Dès les premières lignes de Lalla (ou la Terreur) on songe à Physiologie d’un accouplement, premier roman de Didier-Georges Gabily (1988, Actes Sud) en deux parties, Genèse et Le Péché, qui commence par ces mots : « Et tout d’abord c’est une femme ». Femme infanticide dans les deux cas. Une fille de ferme qui met au monde et aussitôt étouffe dans la paille de l’écurie « cette chose qui criait », chose sortie d’elle, aussi étrangère que celle qui neuf mois auparavant était entrée violemment en elle.
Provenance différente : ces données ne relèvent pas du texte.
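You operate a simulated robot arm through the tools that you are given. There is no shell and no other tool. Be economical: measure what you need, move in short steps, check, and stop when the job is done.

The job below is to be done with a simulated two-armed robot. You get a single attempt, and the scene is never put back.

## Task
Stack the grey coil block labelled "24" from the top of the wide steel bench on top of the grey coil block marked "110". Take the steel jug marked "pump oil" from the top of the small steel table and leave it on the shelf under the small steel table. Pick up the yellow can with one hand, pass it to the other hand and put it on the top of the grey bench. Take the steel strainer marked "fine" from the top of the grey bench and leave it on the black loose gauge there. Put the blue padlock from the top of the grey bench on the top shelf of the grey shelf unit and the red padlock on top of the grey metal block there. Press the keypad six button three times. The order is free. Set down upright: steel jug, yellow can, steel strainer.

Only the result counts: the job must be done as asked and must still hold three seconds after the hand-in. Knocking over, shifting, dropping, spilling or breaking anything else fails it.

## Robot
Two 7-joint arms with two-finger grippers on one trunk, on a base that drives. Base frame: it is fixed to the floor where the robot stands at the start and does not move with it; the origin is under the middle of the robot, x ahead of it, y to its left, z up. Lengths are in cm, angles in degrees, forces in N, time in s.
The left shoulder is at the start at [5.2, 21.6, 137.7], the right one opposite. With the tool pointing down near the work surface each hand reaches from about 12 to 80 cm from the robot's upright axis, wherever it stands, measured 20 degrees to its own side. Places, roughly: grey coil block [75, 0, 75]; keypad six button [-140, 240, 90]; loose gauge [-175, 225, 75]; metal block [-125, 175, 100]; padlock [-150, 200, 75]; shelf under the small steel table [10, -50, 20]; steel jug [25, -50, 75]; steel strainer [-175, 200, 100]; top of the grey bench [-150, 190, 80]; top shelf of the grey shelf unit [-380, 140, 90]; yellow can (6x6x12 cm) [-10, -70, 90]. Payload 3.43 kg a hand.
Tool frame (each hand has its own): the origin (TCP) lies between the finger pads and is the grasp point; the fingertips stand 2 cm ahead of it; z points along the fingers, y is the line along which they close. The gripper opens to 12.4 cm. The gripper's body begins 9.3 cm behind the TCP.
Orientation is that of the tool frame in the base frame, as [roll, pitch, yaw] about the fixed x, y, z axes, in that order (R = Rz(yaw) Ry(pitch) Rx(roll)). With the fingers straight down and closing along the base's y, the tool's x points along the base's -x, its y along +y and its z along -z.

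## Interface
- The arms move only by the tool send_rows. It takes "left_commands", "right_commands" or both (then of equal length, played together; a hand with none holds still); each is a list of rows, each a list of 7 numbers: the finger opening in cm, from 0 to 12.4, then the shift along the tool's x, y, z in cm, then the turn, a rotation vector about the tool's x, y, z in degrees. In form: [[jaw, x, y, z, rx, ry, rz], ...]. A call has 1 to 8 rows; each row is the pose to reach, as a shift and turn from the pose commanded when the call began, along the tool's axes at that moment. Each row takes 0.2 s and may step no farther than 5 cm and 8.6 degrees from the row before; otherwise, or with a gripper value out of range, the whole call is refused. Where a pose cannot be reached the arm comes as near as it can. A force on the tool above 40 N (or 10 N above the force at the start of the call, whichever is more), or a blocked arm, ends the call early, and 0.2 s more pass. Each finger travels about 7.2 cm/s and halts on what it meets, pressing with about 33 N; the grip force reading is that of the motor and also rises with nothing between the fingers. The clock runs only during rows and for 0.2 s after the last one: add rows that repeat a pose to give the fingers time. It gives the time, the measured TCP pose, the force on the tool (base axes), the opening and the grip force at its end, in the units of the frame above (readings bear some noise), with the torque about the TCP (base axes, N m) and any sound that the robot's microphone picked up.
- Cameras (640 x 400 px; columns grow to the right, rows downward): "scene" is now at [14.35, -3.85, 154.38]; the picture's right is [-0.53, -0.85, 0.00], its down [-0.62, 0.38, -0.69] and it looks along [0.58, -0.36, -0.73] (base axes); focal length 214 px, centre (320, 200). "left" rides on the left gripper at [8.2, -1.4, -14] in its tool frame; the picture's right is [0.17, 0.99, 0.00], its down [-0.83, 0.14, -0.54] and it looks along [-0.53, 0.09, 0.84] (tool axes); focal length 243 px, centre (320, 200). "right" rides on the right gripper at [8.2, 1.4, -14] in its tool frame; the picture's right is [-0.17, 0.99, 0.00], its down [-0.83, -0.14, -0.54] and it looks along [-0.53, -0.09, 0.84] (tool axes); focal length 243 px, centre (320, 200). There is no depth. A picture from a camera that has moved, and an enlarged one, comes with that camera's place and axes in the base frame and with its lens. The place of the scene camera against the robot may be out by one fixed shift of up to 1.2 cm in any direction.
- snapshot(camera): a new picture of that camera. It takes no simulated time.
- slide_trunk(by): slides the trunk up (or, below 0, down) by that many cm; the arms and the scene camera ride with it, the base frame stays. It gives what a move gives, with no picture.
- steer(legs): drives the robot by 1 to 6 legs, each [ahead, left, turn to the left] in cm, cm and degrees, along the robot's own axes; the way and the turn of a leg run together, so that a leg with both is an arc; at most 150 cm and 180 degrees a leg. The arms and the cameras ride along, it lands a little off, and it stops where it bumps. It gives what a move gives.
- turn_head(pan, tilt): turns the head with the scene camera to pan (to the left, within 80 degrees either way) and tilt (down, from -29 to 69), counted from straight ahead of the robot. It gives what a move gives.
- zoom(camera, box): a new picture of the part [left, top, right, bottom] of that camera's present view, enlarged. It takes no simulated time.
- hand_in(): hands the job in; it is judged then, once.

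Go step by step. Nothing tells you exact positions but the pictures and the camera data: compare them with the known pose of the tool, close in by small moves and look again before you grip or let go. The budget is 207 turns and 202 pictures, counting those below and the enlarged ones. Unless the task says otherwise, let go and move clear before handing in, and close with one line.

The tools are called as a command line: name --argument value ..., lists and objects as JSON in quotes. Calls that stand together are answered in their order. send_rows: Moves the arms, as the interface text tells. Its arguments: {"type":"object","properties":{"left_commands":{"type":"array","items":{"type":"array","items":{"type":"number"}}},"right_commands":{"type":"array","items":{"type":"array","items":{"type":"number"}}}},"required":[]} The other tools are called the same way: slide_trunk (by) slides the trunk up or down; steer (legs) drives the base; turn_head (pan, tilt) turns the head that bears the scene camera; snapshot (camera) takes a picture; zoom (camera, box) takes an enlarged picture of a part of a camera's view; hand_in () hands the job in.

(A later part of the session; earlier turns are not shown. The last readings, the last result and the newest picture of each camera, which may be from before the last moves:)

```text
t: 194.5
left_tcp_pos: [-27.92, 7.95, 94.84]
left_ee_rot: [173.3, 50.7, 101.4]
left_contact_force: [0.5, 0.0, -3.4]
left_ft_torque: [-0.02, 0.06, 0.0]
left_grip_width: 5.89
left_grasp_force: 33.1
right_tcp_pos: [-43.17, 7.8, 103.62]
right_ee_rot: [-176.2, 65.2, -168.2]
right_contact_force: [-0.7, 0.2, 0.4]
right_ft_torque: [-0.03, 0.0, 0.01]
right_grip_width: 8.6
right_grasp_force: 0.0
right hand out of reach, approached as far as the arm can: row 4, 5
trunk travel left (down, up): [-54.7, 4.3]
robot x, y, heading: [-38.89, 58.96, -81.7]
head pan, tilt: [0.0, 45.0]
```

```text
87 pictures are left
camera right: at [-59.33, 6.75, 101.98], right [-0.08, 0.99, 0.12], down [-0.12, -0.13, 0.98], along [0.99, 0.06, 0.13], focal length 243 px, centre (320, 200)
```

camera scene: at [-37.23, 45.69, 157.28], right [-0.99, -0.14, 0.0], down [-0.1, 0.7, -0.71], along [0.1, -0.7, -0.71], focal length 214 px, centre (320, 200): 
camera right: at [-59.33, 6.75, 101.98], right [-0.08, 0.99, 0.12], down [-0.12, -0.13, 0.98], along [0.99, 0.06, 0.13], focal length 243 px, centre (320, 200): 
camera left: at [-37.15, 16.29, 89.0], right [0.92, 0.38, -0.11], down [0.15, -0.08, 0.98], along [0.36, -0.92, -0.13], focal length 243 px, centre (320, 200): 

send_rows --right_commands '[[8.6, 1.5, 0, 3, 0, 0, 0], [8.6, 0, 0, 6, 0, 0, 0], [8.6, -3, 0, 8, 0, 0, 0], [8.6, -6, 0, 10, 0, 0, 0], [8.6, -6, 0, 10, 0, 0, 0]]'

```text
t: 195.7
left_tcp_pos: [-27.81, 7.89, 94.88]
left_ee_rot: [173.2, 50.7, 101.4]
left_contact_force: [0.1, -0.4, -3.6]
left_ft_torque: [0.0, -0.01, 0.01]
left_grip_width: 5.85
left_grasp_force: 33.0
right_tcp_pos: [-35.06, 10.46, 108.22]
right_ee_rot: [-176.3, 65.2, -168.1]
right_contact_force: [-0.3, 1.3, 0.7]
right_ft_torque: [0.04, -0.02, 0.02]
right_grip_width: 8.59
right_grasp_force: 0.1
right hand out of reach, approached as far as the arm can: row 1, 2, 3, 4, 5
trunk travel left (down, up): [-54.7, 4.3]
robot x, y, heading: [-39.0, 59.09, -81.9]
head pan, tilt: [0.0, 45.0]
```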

Lalla, étrange femme mutique et personnage révélateur qui viendra semer le trouble et l’ordonnance du groupe.
Ecrite il y a plus de quinze ans, en réaction au théâtre du quotidien, et publiée finalement à titre posthume, Lalla (ou la Terreur) prend aujourd’hui, dans la globalité de l’œuvre de Gabily, valeur d’origine et confirme rétrospectivement un vrai parcours d’auteur. Dans la préface datée d’avril 1996 et intitulée « Revenir sur les lieux », Didier-Georges Gabily le dit lui-même : « il y a dans Lalla tous les thèmes formels et de fond qui m’obsèderont des années durant. Ils y sont. Encore mal foutus. Mal dégrossis ». L’écrivain hésite encore (déjà) entre théâtre et roman à travers des didascalies qui n’en sont pas, supposant un chœur qui plus tard tiendra une place fondamentale dans ses mises en scènes.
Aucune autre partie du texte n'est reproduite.